USD/JPY fell during the Thursday session as the Dollar lost ground against many of the major currencies around the world. The pair has been forming a massive triangle over the last several weeks, and the bottom support line is currently being testing by this latest move.
The Triangle is actually an ascending triangle which is normally quite bullish. A break below the supportive line would be massively bearish and with the overall trend. Because of this, we are very willing to sell this pair if that is what happens. However, there is a resistance line at the top of this triangle at roughly 78.50 which would be a classic buy signal. We however, will not be buying this pair either way.

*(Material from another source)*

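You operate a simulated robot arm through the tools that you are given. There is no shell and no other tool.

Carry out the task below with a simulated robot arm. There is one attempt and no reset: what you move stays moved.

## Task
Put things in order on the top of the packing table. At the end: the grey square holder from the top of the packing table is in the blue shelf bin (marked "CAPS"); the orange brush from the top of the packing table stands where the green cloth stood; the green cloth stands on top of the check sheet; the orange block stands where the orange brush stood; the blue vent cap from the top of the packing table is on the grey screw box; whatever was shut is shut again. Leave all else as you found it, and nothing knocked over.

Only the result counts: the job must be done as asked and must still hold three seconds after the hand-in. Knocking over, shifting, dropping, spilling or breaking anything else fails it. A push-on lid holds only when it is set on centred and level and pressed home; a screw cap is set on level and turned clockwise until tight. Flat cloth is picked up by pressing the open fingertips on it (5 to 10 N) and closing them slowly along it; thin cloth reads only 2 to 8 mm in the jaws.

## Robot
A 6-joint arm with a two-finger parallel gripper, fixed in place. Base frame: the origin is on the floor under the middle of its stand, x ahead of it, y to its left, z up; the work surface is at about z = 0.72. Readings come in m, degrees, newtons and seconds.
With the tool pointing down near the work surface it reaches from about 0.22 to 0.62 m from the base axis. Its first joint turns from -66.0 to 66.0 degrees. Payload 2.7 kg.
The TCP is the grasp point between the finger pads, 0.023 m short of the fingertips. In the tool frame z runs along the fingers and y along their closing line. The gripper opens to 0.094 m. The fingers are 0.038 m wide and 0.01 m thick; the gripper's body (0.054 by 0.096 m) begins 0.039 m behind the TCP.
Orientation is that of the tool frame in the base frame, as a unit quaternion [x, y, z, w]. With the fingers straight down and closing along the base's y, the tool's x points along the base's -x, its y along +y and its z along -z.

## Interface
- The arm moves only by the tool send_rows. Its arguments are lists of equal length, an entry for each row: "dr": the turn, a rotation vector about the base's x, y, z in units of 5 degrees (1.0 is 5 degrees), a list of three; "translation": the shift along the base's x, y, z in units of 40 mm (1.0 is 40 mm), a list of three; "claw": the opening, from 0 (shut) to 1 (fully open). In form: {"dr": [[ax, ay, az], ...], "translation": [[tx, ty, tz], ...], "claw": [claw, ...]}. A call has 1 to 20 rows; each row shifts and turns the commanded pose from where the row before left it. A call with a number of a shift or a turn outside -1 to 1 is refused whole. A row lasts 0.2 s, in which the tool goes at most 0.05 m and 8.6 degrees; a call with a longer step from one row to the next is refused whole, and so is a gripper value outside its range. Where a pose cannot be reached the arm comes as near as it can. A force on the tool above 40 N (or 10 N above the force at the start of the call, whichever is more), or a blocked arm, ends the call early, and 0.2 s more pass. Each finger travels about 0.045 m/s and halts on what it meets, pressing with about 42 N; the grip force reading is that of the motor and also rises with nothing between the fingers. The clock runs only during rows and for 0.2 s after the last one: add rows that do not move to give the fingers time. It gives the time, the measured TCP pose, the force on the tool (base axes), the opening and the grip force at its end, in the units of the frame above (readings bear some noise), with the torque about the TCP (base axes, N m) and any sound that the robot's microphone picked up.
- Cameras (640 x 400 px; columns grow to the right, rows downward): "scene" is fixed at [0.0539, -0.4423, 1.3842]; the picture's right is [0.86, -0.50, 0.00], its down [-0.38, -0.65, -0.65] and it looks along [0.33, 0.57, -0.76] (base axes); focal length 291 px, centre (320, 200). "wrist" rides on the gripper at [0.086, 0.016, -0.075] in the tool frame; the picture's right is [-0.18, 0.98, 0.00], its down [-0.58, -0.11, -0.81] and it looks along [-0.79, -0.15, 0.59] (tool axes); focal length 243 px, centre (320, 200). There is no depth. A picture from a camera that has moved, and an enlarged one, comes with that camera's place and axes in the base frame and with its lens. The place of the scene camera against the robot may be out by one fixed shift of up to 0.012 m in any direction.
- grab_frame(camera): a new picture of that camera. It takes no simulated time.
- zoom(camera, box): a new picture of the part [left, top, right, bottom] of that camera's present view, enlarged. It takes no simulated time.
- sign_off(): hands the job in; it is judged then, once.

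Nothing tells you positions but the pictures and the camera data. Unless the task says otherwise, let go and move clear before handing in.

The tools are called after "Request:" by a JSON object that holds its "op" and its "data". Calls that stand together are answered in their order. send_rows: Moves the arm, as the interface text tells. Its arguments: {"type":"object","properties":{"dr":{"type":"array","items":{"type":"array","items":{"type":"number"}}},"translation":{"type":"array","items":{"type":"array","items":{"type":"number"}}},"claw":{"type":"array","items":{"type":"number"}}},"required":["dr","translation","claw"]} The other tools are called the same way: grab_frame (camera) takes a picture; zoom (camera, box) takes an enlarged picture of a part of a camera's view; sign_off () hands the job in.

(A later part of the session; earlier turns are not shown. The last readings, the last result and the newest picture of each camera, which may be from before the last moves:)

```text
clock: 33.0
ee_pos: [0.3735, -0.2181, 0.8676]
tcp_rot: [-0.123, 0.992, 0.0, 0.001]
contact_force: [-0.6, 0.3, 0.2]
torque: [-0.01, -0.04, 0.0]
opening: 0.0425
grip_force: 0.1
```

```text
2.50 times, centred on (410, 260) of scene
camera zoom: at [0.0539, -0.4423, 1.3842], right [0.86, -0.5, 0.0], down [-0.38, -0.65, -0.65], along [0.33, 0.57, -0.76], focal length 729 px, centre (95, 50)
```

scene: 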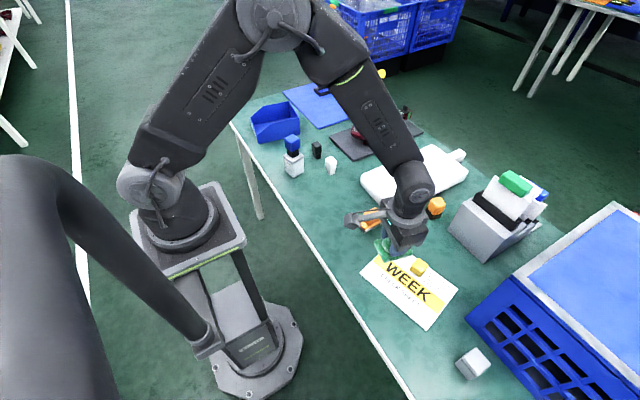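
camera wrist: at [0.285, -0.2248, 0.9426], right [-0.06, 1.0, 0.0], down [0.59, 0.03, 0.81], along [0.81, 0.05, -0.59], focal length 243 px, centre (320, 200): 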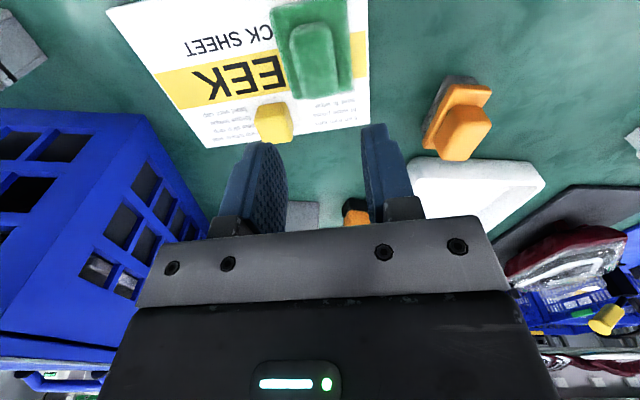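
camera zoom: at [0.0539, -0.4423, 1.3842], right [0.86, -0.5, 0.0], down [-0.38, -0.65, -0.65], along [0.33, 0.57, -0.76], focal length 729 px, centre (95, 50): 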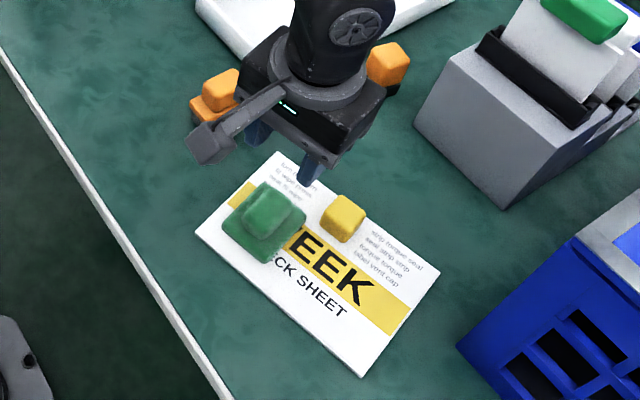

Beyond the obvious trend to the downside overall, this pair also has a massive resistance line at 80 that would have to be overcome for us to be comfortable in buying this pair for any length of time. The intervention by the Bank of Japan on October 31st didn’t manage to close above the 78.50 level, and the markets have struggled to stay above that area since. With that being the case, it is hard to understand how the market can close above the 80 mark, hence our weariness of buying.
However, if we can break to the upside, we think this would only be a great opportunity to sell if we cannot get above the 80 mark. In fact, it quickly becomes a binary trade at this point as a move above it is a massive buy and hold signal, and any signs of weakness as we approach that level would only confirm the massive resistive qualities of that level. In our opinion, selling on exhaustive candles at 80 is the closest thing to a “sure bet” as there is. As mentioned above – if we do and the market keeps rising – something has changed and we are ready to just flip our trade and buy at that point. The market will certainly have to make some kind of decision soon, and because of this, we will be waiting for our signal which for now will involve selling this pair either higher, or below this triangle.